_EXTRACT TO READ_:
====
- C20250021's blog
Day 3
-
C20250021
LV 10
@
2024-1-31 11:34:46
7:30楼下等车,等了30min到8点车没到,发现车追尾了,走路走了一个小时,路程3.5km,走到1/3路程的时候下雨了:(,到机房的时候寂静浑身湿了。
简要题解:
A
水
#include <bits/stdc++.h>
using namespace std;
#define int long long
int a, c, e;
char b, d;
signed main() {
int res;
scanf("%d %c %d %c %d", &a, &b, &c, &d, &e);
if (b == '+') {
if (d == '+')
cout << (a + c + e);
if (d == '-')
cout << (a + c - e);
if (d == '*')
cout << (a + c * e);
if (d == '/')
cout << (a + c / e);
if (d == '%')
cout << (a + c % e);
}
if (b == '-') {
if (d == '+')
cout << (a - c + e);
if (d == '-')
cout << (a - c - e);
if (d == '*')
cout << (a - c * e);
if (d == '/')
cout << (a - c / e);
if (d == '%')
cout << (a - c % e);
}
if (b == '*') {
if (d == '+')
cout << (a * c + e);
if (d == '-')
cout << (a * c - e);
if (d == '*')
cout << (a * c * e);
if (d == '/')
cout << (a * c / e);
if (d == '%')
cout << (a * c % e);
}
if (b == '/') {
if (d == '+')
cout << (a / c + e);
if (d == '-')
cout << (a / c - e);
if (d == '*')
cout << (a / c * e);
if (d == '/')
cout << (a / c / e);
if (d == '%')
cout << (a / c % e);
}
if (b == '%') {
if (d == '+')
cout << (a % c + e);
if (d == '-')
cout << (a % c - e);
if (d == '*')
cout << (a % c * e);
if (d == '/')
cout << (a % c / e);
if (d == '%')
cout << (a % c % e);
}
}
B
easy
#include <bits/stdc++.h>
using namespace std;
const int MAXN = 2e5 + 10;
const int MOD = 1e9 + 7;
int n, m, p;
int cnt = 0, ans = 0;
signed main() {
cin >> n >> m >> p;
for (int i = 1, x; i <= n; i++) {
cin >> x;
if (x < p) {
if (cnt >= m) {
ans += (cnt - m + 1);
}
cnt = 0;
} else
cnt++;
}
cout << ans + (cnt >= m ? (cnt - m + 1) : 0) << endl;
}
C
预处理出一些空间,0~w-1为空地,w~n+w-1为积木,n+w~n+2*w为空地。
====
_EXERCISE INSTRUCTIONS_:
Go on with the extract to read that begins "- C20250021's blog" from its last line.

_EXCERPTED RECORDS_:
====
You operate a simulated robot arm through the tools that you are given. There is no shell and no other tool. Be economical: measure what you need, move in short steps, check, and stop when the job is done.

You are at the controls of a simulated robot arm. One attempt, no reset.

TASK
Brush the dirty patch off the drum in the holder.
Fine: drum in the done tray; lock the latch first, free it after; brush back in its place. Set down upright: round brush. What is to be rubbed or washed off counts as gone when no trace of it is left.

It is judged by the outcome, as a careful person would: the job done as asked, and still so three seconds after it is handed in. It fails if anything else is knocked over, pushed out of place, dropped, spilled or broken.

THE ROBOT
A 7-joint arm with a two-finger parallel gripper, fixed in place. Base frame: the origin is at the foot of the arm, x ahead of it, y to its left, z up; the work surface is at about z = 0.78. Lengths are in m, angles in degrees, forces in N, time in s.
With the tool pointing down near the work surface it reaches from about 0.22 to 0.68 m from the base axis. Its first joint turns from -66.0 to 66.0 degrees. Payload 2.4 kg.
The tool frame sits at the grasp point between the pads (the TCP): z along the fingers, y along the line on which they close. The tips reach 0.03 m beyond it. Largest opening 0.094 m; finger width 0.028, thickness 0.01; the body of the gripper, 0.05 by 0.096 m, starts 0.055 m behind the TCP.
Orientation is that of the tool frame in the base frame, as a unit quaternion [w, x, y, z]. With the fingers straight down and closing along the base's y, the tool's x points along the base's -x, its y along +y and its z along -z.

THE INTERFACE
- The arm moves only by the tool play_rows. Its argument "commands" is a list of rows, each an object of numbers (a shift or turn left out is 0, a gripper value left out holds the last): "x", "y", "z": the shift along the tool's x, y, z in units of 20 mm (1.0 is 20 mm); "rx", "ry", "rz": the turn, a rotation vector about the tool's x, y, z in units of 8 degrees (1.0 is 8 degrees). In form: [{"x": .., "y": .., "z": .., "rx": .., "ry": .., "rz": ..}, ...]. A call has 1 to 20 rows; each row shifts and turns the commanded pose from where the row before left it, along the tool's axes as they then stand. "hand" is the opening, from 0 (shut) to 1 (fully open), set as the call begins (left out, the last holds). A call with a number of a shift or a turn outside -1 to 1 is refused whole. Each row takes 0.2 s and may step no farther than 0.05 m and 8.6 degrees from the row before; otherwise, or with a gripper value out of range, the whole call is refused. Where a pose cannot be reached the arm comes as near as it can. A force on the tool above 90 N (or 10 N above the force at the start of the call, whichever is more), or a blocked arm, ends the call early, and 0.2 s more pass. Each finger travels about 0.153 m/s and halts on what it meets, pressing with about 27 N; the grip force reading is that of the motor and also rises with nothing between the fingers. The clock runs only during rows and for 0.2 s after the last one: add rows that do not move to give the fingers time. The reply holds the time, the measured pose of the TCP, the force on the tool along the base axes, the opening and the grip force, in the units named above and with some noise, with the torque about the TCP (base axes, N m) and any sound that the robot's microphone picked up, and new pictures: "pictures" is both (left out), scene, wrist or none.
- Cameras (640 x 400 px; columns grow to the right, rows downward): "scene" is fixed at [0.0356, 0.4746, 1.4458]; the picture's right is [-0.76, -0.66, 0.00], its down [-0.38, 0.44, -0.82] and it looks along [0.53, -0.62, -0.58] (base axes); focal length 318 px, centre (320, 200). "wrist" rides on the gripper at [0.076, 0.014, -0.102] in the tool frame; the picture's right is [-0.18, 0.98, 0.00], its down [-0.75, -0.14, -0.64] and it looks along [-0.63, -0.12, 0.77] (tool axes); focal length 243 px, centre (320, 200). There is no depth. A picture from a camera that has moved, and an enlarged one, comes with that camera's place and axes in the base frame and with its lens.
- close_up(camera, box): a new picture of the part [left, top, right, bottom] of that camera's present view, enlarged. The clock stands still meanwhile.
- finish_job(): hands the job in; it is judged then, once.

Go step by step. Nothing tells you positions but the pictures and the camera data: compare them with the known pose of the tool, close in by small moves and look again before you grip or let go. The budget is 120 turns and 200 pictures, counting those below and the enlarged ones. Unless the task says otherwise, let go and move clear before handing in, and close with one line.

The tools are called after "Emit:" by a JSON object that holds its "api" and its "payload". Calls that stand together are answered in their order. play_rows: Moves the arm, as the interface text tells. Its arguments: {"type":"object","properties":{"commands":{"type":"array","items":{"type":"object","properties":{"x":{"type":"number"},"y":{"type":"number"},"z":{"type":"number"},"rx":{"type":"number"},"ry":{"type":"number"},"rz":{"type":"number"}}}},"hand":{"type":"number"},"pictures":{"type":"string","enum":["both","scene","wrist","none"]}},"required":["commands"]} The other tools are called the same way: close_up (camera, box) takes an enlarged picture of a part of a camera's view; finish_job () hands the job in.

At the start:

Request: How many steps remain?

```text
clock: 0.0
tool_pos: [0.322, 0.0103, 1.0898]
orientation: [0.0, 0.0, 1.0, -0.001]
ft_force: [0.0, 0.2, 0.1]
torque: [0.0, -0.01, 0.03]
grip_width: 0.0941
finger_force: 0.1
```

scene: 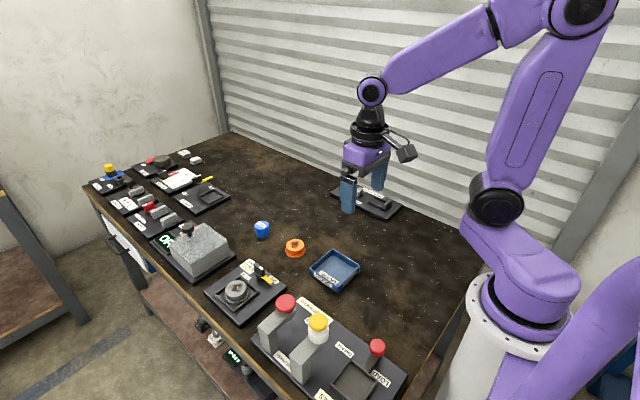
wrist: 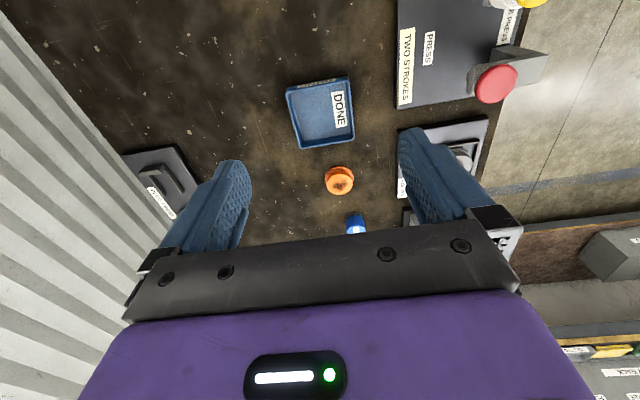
====
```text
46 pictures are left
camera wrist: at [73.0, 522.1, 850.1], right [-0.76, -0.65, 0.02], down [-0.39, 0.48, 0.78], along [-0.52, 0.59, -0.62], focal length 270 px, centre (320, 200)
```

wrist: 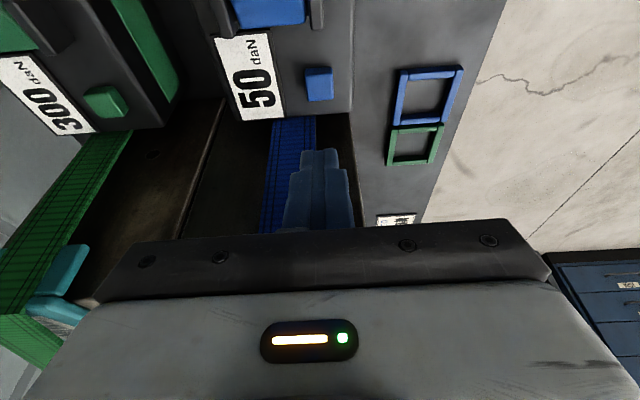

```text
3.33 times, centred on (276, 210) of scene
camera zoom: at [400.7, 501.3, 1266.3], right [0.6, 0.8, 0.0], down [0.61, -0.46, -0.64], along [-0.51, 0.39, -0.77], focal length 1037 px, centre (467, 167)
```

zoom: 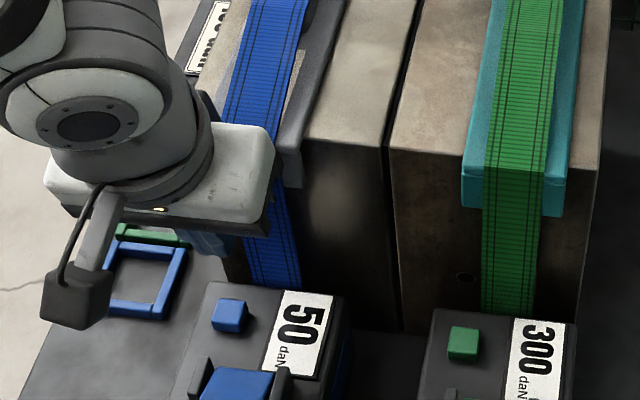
====
_THE RESPONSE_:
然后记录大于 h 和小于 h 的个数取 min
#include <bits/stdc++.h>
using namespace std;
const int MAXN = 2e5 + 10;
const int MOD = 1e9 + 7;
int n, w, h;
int a[MAXN];
bool check() {
int res = 0;
for (int i = w; i < n + w; i++) res += a[i];
return (res >= w * h);
}
signed main() {
cin >> n >> w >> h;
for (int i = 0; i < w; i++) a[i] = 0;
for (int i = w; i < n + w; i++) cin >> a[i];
for (int i = n + w; i < n + 2 * w; i++) a[i] = 0;
if (!check()) {
puts("-1");
exit(0);
}
int pos = 0, neg = 0, minn;
for (int i = 0; i < w; i++) {
if (a[i] > h)
pos += (a[i] - h);
else
neg += (h - a[i]);
}
minn = max(pos, neg);
for (int i = w; i < n + 2 * w; i++) {
if (a[i] > h)
pos += (a[i] - h);
else
neg += (h - a[i]);
if (a[i - w] > h)
pos -= (a[i - w] - h);
else
neg -= (h - a[i - w]);
minn = min(minn, max(pos, neg));
}
cout << minn << endl;
}
D
首先暴力,喜得 20pts。
考虑 优化,用set枚举,如果有多个区间包含,优先选择最小的区间。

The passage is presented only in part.